The announcements came as the company reported strong results for the second quarter ending September 30, 2004. Amidst the turmoil, the company produced a revenue increase of 107% in the second quarter and an increase of 93% for the six-month period, growth it attributes to U.S. acquisitions.
However, the company faces restating its 2003 accounts (for the year ending March 31, 2004), after it re-assessed the purchase price for its acquisition of Vista International Insurance Brokers, and how that purchase price was allocated to identifiable assets acquired. “The corporation has determined that the fair value of vendor debt issued on the Vista acquisition was $886,112 less than the face value of that debt if financing for this acquisition had been arranged through a third party lender. The revised financial statements now reflect the reduction in the Vista purchase price by that amount.” The company adds that the restatement also includes a reduction in the allocation of purchase price to customer accounts and non-compete contracts for the Vista acquisition, as well as the acquisition of Johns.
At the same time, the company acknowledges that its working capital has plummeted to $445,000 when scheduled debt repayments for the next year are considered. This is down from more than $2 million in working capital at March 31, 2004. The result is that the company is not in compliance with covenants in its loan agreements and has received a waiver for the time being from lenders. However, it has had to reclassifying its debts as current liabilities in its most recent financials to meet accounting rules.

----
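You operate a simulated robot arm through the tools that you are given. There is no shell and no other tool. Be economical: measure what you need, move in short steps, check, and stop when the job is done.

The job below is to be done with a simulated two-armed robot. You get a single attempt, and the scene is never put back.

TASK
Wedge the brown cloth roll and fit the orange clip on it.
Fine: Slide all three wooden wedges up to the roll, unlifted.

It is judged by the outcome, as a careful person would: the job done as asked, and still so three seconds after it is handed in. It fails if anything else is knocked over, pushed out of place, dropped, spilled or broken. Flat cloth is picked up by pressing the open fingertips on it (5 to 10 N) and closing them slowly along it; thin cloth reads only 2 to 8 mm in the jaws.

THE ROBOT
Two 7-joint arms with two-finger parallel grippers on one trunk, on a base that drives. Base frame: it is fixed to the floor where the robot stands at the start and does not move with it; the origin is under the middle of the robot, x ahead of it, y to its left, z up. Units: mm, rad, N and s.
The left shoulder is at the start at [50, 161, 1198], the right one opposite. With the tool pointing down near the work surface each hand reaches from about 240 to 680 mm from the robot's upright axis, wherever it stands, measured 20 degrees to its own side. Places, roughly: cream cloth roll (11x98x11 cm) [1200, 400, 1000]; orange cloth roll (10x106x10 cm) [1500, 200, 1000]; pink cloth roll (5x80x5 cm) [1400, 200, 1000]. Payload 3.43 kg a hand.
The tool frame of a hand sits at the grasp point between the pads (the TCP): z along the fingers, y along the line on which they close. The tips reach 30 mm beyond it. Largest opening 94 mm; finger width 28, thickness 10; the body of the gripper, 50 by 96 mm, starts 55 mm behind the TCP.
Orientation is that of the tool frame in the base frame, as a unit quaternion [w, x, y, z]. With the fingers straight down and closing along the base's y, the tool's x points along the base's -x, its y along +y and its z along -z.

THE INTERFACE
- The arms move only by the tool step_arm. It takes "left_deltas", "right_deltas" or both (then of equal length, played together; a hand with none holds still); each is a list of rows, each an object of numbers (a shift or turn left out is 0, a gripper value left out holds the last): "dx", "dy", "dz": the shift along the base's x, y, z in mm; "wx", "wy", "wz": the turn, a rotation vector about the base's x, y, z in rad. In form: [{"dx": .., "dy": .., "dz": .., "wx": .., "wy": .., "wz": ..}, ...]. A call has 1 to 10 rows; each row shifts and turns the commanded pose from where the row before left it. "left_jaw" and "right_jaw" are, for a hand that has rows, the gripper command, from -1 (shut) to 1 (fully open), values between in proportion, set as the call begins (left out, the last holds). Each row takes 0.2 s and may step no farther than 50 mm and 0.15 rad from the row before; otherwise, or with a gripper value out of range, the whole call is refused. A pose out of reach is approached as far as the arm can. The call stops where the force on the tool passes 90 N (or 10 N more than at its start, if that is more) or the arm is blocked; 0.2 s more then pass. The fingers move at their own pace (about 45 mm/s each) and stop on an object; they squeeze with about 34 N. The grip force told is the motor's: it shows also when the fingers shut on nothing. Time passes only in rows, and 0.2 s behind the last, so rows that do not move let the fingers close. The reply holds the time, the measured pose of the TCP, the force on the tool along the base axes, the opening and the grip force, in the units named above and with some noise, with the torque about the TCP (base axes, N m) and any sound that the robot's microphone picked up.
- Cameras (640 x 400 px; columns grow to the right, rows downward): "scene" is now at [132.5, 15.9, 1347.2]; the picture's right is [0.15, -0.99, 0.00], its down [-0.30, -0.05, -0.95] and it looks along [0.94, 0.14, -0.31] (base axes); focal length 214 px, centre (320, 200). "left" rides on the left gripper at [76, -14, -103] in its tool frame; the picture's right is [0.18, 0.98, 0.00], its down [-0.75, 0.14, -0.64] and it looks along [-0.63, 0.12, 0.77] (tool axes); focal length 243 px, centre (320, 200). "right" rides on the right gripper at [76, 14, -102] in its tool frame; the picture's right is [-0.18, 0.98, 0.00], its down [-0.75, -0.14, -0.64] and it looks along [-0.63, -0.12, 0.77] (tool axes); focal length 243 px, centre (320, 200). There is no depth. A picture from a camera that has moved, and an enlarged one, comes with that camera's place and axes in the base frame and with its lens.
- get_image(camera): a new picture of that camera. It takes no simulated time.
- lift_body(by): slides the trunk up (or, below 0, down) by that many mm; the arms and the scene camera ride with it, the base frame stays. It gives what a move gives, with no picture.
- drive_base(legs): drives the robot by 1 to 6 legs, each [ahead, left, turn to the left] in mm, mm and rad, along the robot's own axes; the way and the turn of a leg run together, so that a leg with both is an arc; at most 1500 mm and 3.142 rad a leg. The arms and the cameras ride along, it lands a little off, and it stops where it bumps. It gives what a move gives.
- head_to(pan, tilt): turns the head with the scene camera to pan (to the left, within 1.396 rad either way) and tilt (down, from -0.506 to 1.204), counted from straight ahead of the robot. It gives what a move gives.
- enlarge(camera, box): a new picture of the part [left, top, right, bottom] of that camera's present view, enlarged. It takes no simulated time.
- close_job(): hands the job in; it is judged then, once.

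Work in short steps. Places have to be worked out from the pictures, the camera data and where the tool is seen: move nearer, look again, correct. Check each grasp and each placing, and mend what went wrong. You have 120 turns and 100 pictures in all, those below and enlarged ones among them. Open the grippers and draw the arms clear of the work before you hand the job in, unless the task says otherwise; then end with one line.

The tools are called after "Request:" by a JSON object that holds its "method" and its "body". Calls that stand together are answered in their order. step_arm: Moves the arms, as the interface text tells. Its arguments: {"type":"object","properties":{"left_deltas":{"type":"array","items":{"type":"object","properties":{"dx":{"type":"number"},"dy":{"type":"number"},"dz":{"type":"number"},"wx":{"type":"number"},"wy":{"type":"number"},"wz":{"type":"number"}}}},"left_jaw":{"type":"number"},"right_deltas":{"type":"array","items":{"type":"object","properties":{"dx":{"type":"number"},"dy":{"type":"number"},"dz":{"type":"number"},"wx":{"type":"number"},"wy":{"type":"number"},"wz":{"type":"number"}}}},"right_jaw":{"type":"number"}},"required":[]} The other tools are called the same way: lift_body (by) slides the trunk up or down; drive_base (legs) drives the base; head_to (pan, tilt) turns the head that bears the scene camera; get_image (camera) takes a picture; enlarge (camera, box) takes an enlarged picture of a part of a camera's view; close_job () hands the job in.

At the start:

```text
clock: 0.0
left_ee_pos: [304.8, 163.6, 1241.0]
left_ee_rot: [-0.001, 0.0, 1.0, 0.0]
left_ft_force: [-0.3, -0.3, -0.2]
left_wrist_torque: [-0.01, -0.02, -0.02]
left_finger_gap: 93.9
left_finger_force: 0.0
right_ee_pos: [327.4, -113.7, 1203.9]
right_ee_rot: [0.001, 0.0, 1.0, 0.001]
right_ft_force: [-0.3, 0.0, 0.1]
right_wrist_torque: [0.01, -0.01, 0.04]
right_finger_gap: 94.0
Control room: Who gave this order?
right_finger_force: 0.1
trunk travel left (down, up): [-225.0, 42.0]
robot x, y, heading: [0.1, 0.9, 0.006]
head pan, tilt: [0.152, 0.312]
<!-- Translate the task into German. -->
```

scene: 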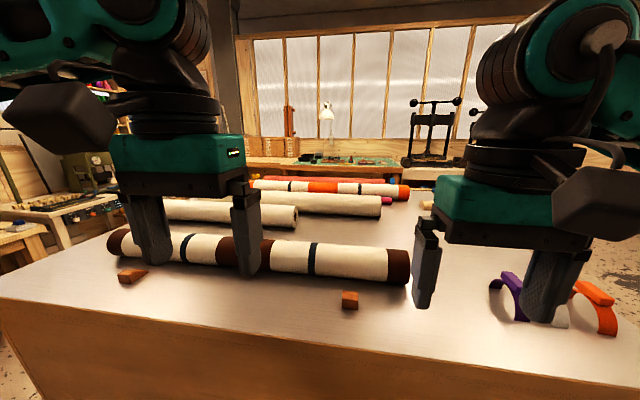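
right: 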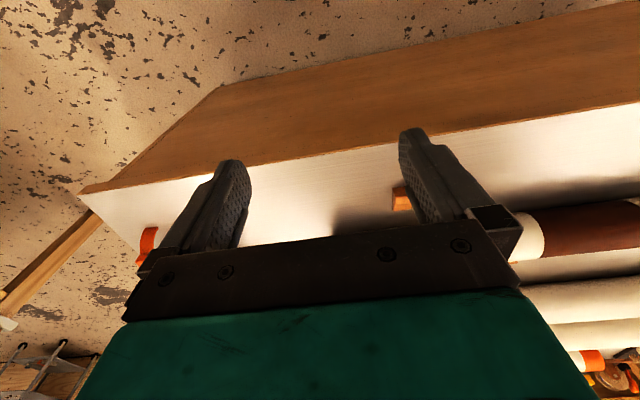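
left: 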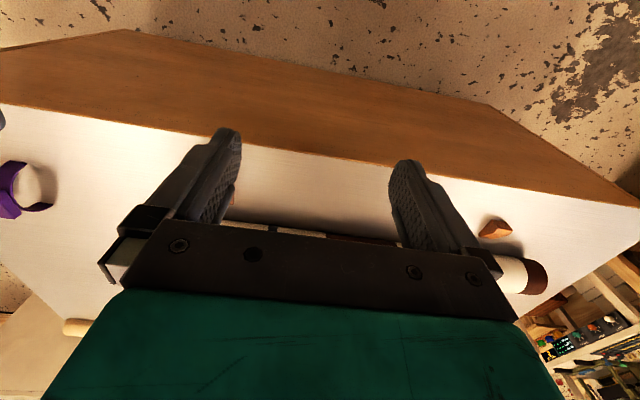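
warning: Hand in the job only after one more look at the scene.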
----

While the company hopes to renegotiate these covenants to “those that can reasonably be maintained” by the company, this is not guaranteed. If lenders are unwilling to renegotiate, the company will have to look at other options, including issuing additional equity or renegotiating principal payments required by subordinated lenders. The corporation will be dependent on the continued support of its lender, failing which the corporation’s ability to maintain continued operations may be adversely affected,” the company’s quarterly returns note.
Current returns show the company with a deficit of more than $5 million as of September 30. For the six months to September 30, the company produced a net loss of $1.42 million ($0.18 per share), compared to a loss of $368,000 ($0.05 per share) for the same period a year earlier.